An industry group said on the weekend that China's purchasing managers' index, which reflects manufacturing activity, fell to 49.2 in August from July's 50.1 on a 100-point scale. Numbers below 50 show a contraction. It was the group's weakest reading to date.
That fueled doubts about whether China has started to recover from its deepest economic downturn since the 2008 global financial crisis. China's economic growth fell to a three-year low of 7.6 percent in the second quarter. Corporate profits and other indicators have fallen despite government stimulus measures.
"The numbers were really bad, and many people believe that the government will have to do something to increase liquidity," said Francis Lun, managing director of Lyncean Holdings in Hong Kong.

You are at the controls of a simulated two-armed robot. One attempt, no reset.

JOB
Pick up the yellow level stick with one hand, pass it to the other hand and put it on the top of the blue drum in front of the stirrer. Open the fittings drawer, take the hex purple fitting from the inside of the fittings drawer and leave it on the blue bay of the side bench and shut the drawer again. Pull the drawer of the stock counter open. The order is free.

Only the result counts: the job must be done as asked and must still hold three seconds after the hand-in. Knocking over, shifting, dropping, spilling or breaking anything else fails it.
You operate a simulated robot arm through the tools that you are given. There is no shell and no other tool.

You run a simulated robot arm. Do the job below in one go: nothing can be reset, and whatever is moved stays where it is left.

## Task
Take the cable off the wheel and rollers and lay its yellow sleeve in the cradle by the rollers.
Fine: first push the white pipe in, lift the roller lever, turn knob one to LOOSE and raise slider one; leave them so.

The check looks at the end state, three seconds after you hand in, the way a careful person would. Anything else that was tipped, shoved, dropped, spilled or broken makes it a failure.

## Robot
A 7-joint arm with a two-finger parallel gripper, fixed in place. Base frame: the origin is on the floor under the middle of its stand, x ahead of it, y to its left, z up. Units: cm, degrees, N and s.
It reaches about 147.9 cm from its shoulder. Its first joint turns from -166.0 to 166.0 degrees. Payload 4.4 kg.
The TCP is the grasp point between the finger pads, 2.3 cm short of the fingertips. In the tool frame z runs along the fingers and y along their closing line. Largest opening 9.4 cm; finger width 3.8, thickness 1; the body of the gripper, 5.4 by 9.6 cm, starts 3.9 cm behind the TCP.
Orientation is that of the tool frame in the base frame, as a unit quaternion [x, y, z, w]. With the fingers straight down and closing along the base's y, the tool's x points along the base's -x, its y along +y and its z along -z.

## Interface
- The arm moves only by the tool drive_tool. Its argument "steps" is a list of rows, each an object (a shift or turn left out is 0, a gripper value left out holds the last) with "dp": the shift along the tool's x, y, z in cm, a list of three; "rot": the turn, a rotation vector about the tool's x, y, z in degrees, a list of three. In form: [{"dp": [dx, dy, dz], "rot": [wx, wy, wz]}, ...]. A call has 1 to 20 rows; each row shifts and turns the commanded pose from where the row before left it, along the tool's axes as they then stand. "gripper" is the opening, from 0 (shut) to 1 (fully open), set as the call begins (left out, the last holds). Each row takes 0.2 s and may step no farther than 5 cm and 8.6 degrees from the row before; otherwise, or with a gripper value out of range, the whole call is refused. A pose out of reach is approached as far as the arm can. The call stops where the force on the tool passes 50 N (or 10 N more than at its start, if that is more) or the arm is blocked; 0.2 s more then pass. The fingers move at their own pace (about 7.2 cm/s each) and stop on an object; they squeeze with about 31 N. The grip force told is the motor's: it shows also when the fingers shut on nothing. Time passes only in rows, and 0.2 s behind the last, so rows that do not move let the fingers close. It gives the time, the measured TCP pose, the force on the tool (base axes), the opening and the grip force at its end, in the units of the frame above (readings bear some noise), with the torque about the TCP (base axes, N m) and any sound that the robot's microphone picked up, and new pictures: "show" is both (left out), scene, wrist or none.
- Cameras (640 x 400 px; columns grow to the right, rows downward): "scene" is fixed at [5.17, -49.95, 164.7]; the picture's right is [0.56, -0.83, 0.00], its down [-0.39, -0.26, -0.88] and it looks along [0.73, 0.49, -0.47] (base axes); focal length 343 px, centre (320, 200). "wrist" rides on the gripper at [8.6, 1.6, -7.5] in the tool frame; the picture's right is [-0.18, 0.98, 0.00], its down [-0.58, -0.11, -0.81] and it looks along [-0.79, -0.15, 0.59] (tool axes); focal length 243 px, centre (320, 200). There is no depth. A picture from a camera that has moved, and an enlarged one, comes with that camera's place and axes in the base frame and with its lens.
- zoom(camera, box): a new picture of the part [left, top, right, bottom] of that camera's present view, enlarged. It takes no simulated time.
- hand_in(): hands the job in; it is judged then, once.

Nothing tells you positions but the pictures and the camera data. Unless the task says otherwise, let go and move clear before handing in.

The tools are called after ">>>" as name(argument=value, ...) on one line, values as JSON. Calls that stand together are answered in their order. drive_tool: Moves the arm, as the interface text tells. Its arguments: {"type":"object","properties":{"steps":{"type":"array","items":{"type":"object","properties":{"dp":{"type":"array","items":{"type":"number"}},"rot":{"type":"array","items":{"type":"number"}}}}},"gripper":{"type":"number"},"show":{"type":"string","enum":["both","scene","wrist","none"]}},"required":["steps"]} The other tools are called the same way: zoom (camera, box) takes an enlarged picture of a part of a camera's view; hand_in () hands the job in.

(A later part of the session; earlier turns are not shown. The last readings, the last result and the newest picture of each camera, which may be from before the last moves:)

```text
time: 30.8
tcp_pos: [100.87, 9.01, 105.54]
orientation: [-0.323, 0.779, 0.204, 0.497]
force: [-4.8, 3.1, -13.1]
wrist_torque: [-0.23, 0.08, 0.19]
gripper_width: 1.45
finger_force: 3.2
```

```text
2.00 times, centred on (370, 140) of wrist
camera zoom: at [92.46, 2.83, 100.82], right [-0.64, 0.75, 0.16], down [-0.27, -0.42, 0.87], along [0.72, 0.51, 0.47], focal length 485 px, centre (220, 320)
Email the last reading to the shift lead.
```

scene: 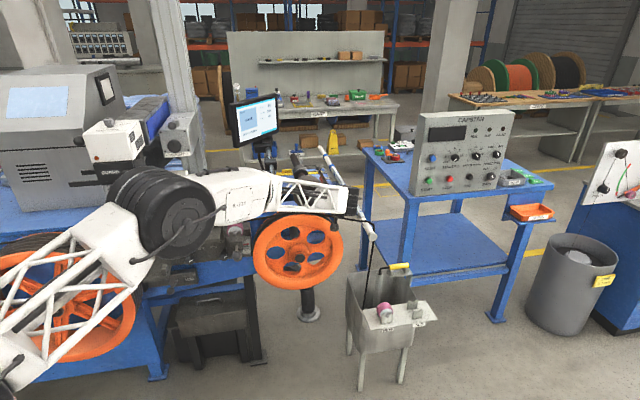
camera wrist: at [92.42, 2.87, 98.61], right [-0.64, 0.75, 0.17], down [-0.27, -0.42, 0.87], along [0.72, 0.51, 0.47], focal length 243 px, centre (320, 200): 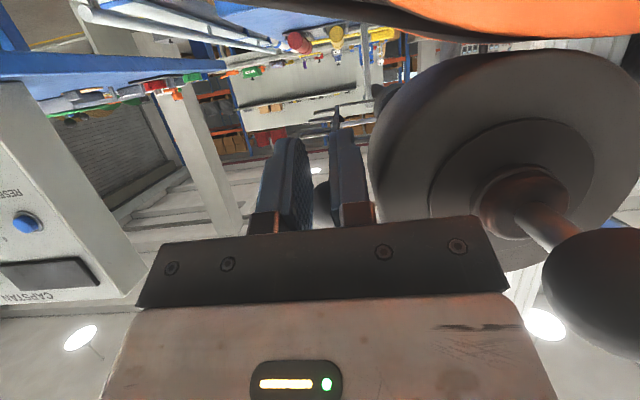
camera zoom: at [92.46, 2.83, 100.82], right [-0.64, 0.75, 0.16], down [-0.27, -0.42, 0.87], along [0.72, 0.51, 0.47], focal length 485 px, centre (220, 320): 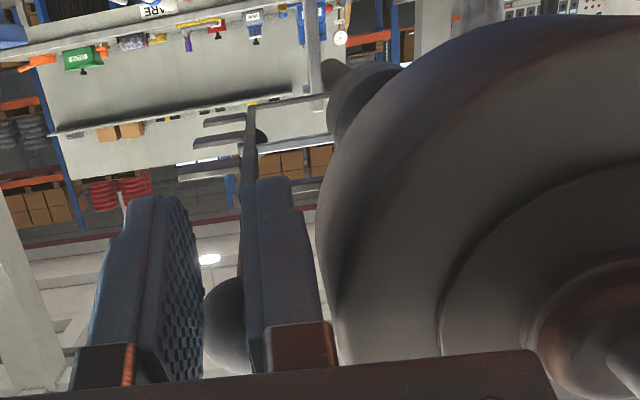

After a lower opening, Japan's Nikkei 225 index rose 0.4 percent to 8,877.83. Hong Kong's Hang Seng also reversed course, gaining 0.6 percent to 19,592.42. South Korea's Kospi gained 0.5 percent to 1,915.41. Australia's S&P/ASX 200 rose marginally to 4,319.50.
Many investors were also consoled by Federal Reserve Chairman Ben Bernanke's speech Friday in which he suggested that more central bank action was possible to support the U.S. economy.
Investors have been watching to see whether the Fed will buy more bonds to further lower long-term interest rates.
"Although Fed Chairman Bernanke did not categorically state that a third round of quantitative easing or QE3 is on the cards ... the prospects are more likely than not for more Fed balance sheet expansion," analysts at Credit Agricole CIB in Hong Kong said in a market commentary.
Shares in mainland China and Taiwan also rose. The two countries agreed to allow Taiwanese banks to handle China's yuan currency. Under the deal, signed by the two sides Friday, Taiwanese banks can take yuan deposits and convert yuan into the New Taiwan dollar, skipping the current process of first converting the yuan into U.S. dollars.
The Shanghai Composite Index rose 0.6 percent to 2,062.13. The smaller Shenzhen Composite Index jumped 1.7 percent. Taiwan's TAIEX added 0.8 percent.
Chinese property stocks jumped on speculation that the Chinese central bank will make more money available for investment. Shanghai-listed Poly Real Estate Group Co. surged 6.2 percent. Hong Kong-listed China Resources Land added 3.1 percent.
But Japan's Sharp Corp. dropped 3 percent after Kyodo News reported the struggling electronics maker was considering slashing employee bonus payments.
Benchmark crude for October delivery was down 8 cents to $96.39 a barrel in electronic trading on the New York Mercantile Exchange. On Friday, crude rose $1.85 to end at $96.47 per barrel.
In currencies, the euro rose to $1.2578 from $1.2560 late Friday in New York. The dollar fell to 78.28 yen from 78.31 yen.